### Information shown:
* * *
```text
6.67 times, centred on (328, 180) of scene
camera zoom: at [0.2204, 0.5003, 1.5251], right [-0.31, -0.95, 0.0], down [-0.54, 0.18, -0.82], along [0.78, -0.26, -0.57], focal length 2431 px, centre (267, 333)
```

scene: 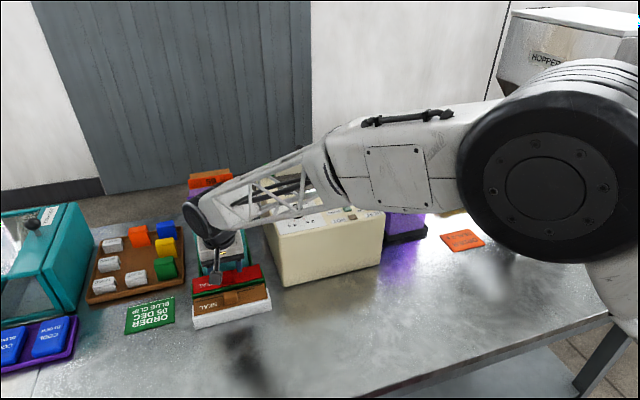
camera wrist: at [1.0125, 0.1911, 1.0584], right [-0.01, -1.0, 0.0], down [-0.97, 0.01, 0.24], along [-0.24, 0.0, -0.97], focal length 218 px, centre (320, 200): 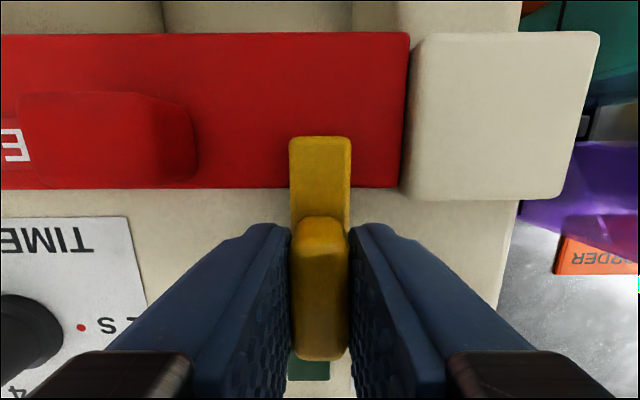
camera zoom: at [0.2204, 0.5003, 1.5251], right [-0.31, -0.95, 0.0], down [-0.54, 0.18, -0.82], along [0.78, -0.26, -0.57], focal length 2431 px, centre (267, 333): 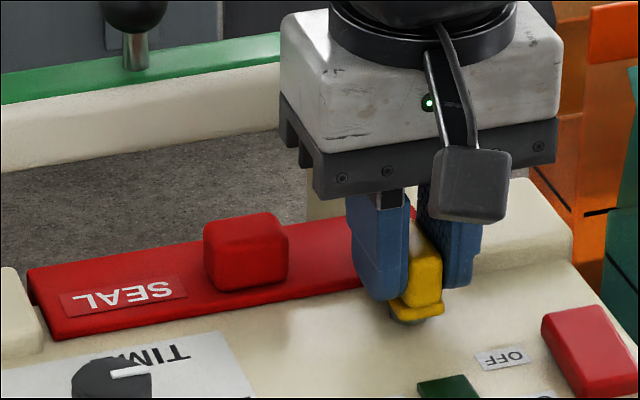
* * *
### Goal:
Print the whole listing above once more, word for word, without its pictures. Use JSON: a list with one string for each line that is not empty.

### Answer:
[
  "```text",
  "6.67 times, centred on (328, 180) of scene",
  "camera zoom: at [0.2204, 0.5003, 1.5251], right [-0.31, -0.95, 0.0], down [-0.54, 0.18, -0.82], along [0.78, -0.26, -0.57], focal length 2431 px, centre (267, 333)",
  "```",
  "scene: ",
  "camera wrist: at [1.0125, 0.1911, 1.0584], right [-0.01, -1.0, 0.0], down [-0.97, 0.01, 0.24], along [-0.24, 0.0, -0.97], focal length 218 px, centre (320, 200): ",
  "camera zoom: at [0.2204, 0.5003, 1.5251], right [-0.31, -0.95, 0.0], down [-0.54, 0.18, -0.82], along [0.78, -0.26, -0.57], focal length 2431 px, centre (267, 333): "
]